Alumni Naama Ringel at "Jerusalem beyond the Headlines" in Berlin
Naama Ringel, architect, planning-policy consultant and Alumni of the Jerusalem Office of the Friedrich Naumann Foundation, just returned from Berlin, where she participated in a panel discussion on “Jerusalem beyond the Headlines” dealing with the many realities of this unique city. The discussion was organized by the Friedrich Naumann Foundation for Freedom in the frame of the 70 Years Israel Festival of the German-Israeli Association from May 25th-27th in Berlin.
We asked Naama what message was important for her to convey to a German audience about the city she loves, lives and works in and how was her encounter with the German
“Jerusalem is an endless journey of discoveries. I had lived in Jerusalem for most of my life, and still there is so much more for me to explore about this ancient-modern city. It is rich with history, absorbed with tradition, and home for enormously different groups of people.
For me, Jerusalem is a city of encounters: east and west, myth and reality, center and border (or edge, “Aqsa”)… all mix together and create a fantastic blend. I believe that what seems as an impossible difficulty of bridging such contrasts, is actually an opportunity of bringing harmony and enjoying all these fascinating worlds within the city.
At the conference I chose to open with the Bünting map, created in 1581 by the German priest Bünting. The map places Jerusalem at the center of the world, as the connecting point of 3 continents. This is both a geographical and a cultural expression.
The Bünting map is still very relevant, and eventually if there will prevail peace in Jerusalem, I believe it will spread around the world. That is why I see special significance in building relations of friendship and trust between the very diverse communities in Jerusalem.
My presentation focused on 3 different encounters:
1. Israeli-Palestinian encounters, with the facilitation of the FNF ME 2.0 Business Leaders forum, which builds a community of young people of both sides devoted to building a better future together.
2. Musical encounters bringing the centuries-long musical traditions of Jewish communities from the diaspora, revealing the cultural influences between Jews and the nations among which they lived.
3. Jewish-Armenian encounters, remembering together the victims of the Armenian Genocide and the Holocaust, and standing together against denial of these terrible crimes.
Such diverse encounters can happen in only very few places around the world, or even in the Holy Land. Jerusalem brings ancient communities together in daily encounters, and this multi-cultural reality is in the heart and soul of Jerusalem.

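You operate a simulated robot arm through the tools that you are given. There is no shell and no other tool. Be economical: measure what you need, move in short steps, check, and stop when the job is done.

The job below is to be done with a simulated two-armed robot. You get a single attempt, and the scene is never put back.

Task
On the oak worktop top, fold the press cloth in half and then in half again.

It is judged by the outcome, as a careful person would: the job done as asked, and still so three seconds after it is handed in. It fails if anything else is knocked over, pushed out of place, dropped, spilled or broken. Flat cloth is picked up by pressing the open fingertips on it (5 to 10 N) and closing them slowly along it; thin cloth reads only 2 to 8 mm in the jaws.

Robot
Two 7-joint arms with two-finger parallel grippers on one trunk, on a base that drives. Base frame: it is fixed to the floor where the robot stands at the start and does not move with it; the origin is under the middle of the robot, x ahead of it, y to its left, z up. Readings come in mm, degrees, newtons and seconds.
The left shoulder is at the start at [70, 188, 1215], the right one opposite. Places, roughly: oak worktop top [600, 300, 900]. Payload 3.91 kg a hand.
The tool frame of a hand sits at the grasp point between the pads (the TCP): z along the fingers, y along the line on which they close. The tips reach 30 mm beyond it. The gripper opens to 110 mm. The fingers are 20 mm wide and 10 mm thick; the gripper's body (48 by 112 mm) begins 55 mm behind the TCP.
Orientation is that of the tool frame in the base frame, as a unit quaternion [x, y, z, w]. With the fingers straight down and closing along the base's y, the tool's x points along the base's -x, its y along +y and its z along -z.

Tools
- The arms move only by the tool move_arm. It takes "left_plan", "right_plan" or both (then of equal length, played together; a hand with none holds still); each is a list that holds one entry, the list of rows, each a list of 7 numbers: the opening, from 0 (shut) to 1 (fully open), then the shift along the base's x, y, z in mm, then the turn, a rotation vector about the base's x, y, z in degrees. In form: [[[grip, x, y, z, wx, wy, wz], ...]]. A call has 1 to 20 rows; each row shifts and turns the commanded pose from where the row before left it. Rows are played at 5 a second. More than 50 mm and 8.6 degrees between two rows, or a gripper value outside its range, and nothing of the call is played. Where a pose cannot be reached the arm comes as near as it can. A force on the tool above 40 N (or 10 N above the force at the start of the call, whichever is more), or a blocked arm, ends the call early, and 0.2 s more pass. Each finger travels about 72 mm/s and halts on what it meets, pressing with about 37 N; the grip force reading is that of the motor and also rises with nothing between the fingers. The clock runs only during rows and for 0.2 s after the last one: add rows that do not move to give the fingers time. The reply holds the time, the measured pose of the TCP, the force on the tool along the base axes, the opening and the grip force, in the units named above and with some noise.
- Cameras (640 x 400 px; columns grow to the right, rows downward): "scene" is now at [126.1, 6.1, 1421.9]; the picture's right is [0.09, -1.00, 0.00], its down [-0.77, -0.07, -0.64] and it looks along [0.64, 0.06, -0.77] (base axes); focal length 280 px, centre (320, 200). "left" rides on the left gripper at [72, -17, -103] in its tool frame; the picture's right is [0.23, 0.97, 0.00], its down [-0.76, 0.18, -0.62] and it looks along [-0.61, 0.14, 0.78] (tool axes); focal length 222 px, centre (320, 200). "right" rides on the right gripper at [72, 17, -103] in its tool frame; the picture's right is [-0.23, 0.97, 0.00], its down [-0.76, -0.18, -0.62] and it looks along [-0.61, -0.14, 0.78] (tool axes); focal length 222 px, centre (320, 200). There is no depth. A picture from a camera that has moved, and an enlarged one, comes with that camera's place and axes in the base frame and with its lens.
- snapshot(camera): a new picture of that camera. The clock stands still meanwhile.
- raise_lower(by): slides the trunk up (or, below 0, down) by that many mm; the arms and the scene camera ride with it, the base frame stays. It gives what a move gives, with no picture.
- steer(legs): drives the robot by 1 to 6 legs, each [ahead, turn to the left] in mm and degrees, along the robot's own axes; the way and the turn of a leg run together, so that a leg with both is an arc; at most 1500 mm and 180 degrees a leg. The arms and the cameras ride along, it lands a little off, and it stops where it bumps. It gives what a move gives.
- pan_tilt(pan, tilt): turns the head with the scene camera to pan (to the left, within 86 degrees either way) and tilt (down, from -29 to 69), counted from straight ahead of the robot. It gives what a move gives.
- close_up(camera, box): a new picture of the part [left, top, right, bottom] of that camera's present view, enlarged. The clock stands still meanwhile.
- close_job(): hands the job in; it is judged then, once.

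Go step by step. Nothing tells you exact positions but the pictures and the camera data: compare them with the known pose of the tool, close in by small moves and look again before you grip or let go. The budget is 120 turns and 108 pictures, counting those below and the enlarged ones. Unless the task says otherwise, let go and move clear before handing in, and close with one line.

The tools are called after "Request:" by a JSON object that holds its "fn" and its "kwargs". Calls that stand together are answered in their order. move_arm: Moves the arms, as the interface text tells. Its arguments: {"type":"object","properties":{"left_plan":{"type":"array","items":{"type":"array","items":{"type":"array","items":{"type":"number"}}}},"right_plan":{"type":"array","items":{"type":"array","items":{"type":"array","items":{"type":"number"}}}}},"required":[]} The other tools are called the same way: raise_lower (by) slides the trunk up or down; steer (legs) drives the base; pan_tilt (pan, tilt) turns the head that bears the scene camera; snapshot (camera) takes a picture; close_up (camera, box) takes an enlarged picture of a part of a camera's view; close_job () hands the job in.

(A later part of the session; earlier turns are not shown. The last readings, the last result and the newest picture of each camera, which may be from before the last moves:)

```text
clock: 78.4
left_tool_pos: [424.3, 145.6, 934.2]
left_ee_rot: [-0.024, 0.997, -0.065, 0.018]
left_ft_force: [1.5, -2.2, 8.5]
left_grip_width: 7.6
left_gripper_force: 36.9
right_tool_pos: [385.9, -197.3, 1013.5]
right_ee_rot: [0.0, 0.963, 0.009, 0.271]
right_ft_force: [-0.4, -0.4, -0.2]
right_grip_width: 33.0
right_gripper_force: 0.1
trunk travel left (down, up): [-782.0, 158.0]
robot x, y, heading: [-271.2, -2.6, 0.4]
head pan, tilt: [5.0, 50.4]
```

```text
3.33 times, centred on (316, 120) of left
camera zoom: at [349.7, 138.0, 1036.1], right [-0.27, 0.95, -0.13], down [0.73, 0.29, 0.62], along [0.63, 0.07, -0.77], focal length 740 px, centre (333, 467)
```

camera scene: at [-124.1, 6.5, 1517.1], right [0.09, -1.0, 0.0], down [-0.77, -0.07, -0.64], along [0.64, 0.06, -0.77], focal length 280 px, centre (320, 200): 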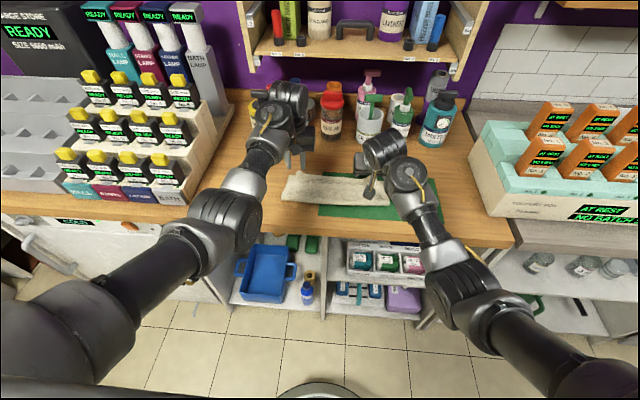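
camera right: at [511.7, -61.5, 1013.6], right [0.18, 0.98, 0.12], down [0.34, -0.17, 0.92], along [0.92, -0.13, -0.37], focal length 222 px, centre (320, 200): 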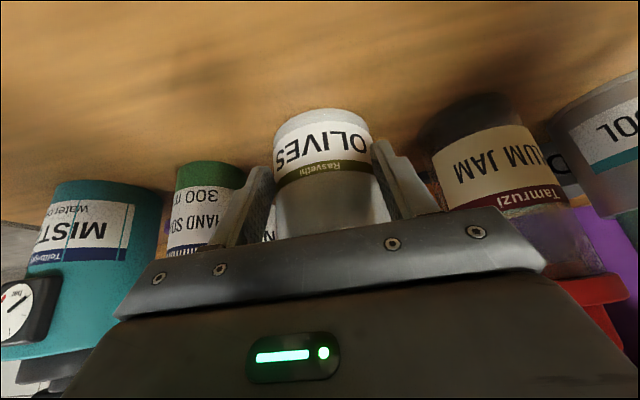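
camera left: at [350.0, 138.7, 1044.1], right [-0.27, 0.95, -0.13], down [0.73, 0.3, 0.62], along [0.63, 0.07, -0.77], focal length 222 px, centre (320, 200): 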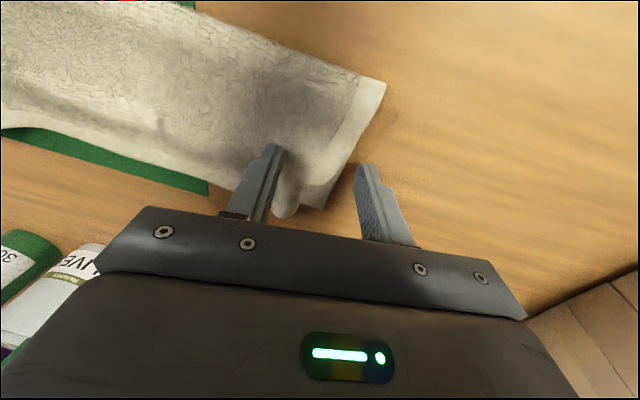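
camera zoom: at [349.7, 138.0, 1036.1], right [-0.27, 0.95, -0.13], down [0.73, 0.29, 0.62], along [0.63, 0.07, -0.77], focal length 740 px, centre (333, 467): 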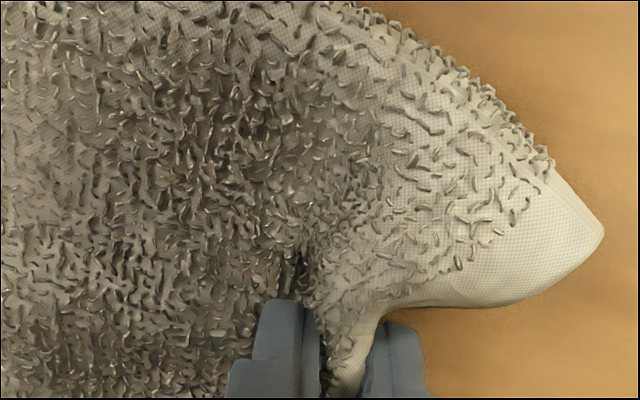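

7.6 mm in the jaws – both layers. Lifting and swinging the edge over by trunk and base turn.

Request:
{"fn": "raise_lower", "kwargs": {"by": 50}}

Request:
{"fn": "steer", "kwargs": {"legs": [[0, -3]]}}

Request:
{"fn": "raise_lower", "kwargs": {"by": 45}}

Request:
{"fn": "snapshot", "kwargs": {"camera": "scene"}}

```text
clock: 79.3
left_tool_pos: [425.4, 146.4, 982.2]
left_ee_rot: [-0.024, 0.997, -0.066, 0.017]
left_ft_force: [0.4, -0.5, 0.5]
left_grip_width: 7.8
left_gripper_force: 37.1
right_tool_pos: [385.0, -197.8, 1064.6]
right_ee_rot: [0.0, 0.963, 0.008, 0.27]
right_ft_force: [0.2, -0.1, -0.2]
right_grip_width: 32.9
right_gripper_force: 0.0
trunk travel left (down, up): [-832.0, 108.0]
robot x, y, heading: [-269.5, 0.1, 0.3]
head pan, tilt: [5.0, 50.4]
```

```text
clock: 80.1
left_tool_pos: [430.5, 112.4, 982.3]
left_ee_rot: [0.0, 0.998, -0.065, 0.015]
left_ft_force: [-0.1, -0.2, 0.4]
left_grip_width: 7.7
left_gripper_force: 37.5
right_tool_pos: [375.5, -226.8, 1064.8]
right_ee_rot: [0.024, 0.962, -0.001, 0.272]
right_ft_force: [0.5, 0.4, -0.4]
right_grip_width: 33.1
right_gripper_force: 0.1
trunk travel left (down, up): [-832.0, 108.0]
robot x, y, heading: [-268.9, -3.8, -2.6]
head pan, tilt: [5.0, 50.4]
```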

The German audience was interested to know more about the depth of these social-cultural encounters, which communities will inter-marry, how will a mayor from minority groups be accepted, and which division lines are stronger – whether across nationality or across the spectrum between secularism to observing a religious way of life.
For me it was a special experience of speaking about the city in which I live, and getting a chance for a new “outside” look at it."